Your tasks
1. Show the exact text of the source passage starting from "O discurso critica" and stopping at the end of "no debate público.".
2. Produce the text that comes next in the source passage.

Source passage
┄┄┄┄┄┄

Em segundo lugar, Habeck só menciona levemente o problema do anti-semitismo na extrema-direita alemã. O partido com líderes desavergonhadamente anti-semitas, o partido onde se defendeu a tese de que o III Reich foi apenas uma “caganita de pássaro no glorioso passado alemão” está prestes a chegar ao poder em vários Estados federados. Mas Habeck prefere centrar-se na minoria muçulmana, o que nos leva à terceira falha: 

O discurso critica duramente e de forma pouco cuidadosa as manifestações de anti-semitismo nos muçulmanos e o silêncio de “demasiadas” organizações de muçulmanos quando é preciso condenar o Hamas e anunciar  o apoio a Israel. Estas acusações reforçam a percepção cada vez mais generalizada de que as pessoas desta minoria são os novos inimigos da Alemanha. Nem por um momento põem a hipótese de que alguns dos excessos e silêncios que critica sejam também resultado de um sentimento de revolta e desespero resultante da combinação explosiva das imagens do sofrimento dos habitantes de Gaza com as afirmações de apoio incondicional da Alemanha a Israel, a par da sensação de haver demasiados tabus no debate público.  

A extrema-direita rejubila. Não precisa de fazer nada, são os partidos do centro – os Verdes de Habeck, o SPD, a CDU – que estão a identificar as minorias muçulmanas como um perigo para a coesão nacional. E o trágico resultado desta retórica já está à vista nos Países Baixos: após a vitória de Geert Wilders, os muçulmanos deixaram de se sentir seguros na rua, as crianças muçulmanas têm medo de ir à escola.

┄┄┄┄┄┄

Data shown
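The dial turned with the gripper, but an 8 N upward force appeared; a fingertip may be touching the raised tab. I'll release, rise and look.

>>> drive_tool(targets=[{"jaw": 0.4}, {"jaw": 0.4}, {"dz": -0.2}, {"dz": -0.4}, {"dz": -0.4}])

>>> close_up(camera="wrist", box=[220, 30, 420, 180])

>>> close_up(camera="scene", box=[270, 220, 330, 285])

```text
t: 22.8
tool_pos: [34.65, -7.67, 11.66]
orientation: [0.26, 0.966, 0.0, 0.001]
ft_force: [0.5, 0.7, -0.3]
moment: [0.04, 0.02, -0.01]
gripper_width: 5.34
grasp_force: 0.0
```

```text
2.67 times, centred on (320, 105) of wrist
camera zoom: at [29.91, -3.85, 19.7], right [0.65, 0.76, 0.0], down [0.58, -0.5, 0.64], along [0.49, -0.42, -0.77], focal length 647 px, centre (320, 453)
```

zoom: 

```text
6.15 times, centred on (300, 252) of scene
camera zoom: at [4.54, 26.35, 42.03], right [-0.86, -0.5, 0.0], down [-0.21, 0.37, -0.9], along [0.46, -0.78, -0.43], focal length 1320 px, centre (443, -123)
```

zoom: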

┄┄┄┄┄┄

Answers in order
1.
O discurso critica duramente e de forma pouco cuidadosa as manifestações de anti-semitismo nos muçulmanos e o silêncio de “demasiadas” organizações de muçulmanos quando é preciso condenar o Hamas e anunciar  o apoio a Israel. Estas acusações reforçam a percepção cada vez mais generalizada de que as pessoas desta minoria são os novos inimigos da Alemanha. Nem por um momento põem a hipótese de que alguns dos excessos e silêncios que critica sejam também resultado de um sentimento de revolta e desespero resultante da combinação explosiva das imagens do sofrimento dos habitantes de Gaza com as afirmações de apoio incondicional da Alemanha a Israel, a par da sensação de haver demasiados tabus no debate público.

2.
Mudemos por alguns momentos o foco: pensemos nas crianças de famílias turcas e árabes que vivem na Alemanha. Em casa, vêem nos canais de televisão estrangeiros programas bem mais centrados no horror dos ataques a Gaza do que aqueles que passam nos canais alemães. Estas crianças estão muito sensibilizadas para o horror e a injustiça do que está a acontecer, mas não podem falar abertamente sobre isso na escola, porque sabem que correm o risco de as suas famílias serem consideradas anti-semitas. O discurso da política alemã – nomeadamente o do vice-chanceler – é muito claro: na Alemanha não há lugar para anti-semitas. Não queremos “essa gente” entre nós. Vamos “repatriar em larga escala”. 

No final, Habeck falha novamente, e de uma maneira que revela bem o desnorteamento da política alemã em relação a Israel. Cito, a partir da página do seu ministério, onde o discurso está publicado em inglês: “Of course, Israel must abide by international law and international standards. But the difference is this: would someone ever frame such expectations of Hamas?”  É aflitivo ver o vice-chanceler alemão, que não admite um “Mas Israel também…” por ser uma relativização inaceitável dos crimes do Hamas, recorrer ele próprio ao mesmo argumento (“Mas o Hamas também…”) para relativizar o desrespeito de Israel pelas leis e os acordos internacionais.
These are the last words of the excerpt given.